Ancak Kara Ahmet'in vücut yapısı başka bir güreş tarzı olan grekoromene (ayaklara dokunmadan icra edilen güreş) daha elverişliydi. İstanbul'da bulunduğu sürece Mekteb-i Sultânî'nin (Galatasaray Lisesi) beden öğretmeni Faik Hoca'nın Beyoğlu'ndaki kulübünde verdiği jimnastik derslerinden yararlanıyor ve Tatavla Kulübü’ne giderek İtalyan hocadan grekoromen dersleri alıyordu. Yalnızca bunlarla da kalmıyor, Fransızca dersleri de alıyordu.

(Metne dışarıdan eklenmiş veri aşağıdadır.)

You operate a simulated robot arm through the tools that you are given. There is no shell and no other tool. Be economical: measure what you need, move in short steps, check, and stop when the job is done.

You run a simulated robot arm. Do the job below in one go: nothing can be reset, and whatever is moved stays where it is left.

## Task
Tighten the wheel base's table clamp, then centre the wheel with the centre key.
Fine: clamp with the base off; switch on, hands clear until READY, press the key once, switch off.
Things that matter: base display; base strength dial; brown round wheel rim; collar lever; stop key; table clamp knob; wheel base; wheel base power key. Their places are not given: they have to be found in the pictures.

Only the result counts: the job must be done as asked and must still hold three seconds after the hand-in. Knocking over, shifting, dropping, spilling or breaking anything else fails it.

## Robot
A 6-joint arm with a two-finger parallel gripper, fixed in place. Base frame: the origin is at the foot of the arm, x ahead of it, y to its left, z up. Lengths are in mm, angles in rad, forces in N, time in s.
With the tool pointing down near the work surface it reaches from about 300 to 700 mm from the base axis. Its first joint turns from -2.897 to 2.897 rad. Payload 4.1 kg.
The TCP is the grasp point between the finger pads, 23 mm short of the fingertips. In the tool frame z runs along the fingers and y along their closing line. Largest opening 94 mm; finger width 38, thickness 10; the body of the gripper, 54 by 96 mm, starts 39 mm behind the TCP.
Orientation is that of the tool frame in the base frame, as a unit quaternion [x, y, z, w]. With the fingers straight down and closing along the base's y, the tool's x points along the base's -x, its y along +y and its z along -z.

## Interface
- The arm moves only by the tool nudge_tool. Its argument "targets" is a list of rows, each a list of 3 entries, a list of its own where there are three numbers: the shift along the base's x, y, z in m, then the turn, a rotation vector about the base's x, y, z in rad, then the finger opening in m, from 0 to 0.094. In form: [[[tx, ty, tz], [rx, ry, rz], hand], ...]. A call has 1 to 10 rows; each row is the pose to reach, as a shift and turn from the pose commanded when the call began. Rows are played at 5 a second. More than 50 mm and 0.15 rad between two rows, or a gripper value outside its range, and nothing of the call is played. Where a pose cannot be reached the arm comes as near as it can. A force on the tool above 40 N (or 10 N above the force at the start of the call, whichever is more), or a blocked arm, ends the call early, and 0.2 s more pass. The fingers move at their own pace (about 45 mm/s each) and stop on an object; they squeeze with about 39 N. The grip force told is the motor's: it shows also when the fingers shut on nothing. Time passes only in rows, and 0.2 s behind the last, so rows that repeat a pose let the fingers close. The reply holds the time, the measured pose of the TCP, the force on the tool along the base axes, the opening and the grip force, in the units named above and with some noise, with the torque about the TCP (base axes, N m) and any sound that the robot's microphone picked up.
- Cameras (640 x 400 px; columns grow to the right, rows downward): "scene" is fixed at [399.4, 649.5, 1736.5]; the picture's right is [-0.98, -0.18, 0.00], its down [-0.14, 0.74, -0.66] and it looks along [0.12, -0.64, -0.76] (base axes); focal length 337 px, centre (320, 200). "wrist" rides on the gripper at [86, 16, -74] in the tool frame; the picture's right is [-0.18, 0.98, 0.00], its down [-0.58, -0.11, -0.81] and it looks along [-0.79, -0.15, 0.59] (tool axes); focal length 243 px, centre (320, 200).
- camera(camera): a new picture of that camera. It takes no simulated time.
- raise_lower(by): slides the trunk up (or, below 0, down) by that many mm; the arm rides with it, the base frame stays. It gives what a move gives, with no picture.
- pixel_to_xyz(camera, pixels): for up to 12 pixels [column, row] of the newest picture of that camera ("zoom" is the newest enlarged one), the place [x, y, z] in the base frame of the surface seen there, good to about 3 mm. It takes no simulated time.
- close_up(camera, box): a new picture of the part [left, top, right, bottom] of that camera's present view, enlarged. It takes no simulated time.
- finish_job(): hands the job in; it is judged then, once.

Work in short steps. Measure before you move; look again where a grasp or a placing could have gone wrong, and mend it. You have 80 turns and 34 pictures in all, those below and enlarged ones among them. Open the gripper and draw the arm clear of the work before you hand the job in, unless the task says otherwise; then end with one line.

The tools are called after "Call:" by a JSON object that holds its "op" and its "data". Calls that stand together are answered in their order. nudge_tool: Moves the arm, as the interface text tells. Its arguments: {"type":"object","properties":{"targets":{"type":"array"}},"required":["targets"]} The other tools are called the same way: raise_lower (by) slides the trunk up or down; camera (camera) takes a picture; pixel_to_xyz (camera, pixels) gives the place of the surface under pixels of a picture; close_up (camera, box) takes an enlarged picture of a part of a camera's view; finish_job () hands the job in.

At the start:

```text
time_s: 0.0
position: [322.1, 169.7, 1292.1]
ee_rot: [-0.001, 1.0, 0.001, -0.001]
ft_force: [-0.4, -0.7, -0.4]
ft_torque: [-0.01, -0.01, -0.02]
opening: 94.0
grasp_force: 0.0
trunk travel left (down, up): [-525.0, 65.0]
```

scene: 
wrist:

SAĞLIK SORUNLARI BAŞ GÖSTERMEYE BAŞLADI
Kara Ahmet 1899'da Paris'e gitti ve burada yaptığı güreşlerden birçoğunda galip geldi. Güreştikleri arasında ünlü güreşci Laurent de vardı. Onunla yaptığı 1 saat 6 dakikalık çok sert güreşte Kara Ahmet galip gelerek ayakta alkışlanmış ve 'Cihan Pehlivanı' ilân edilerek altın madalya ve parayla ödüllendirilmişti.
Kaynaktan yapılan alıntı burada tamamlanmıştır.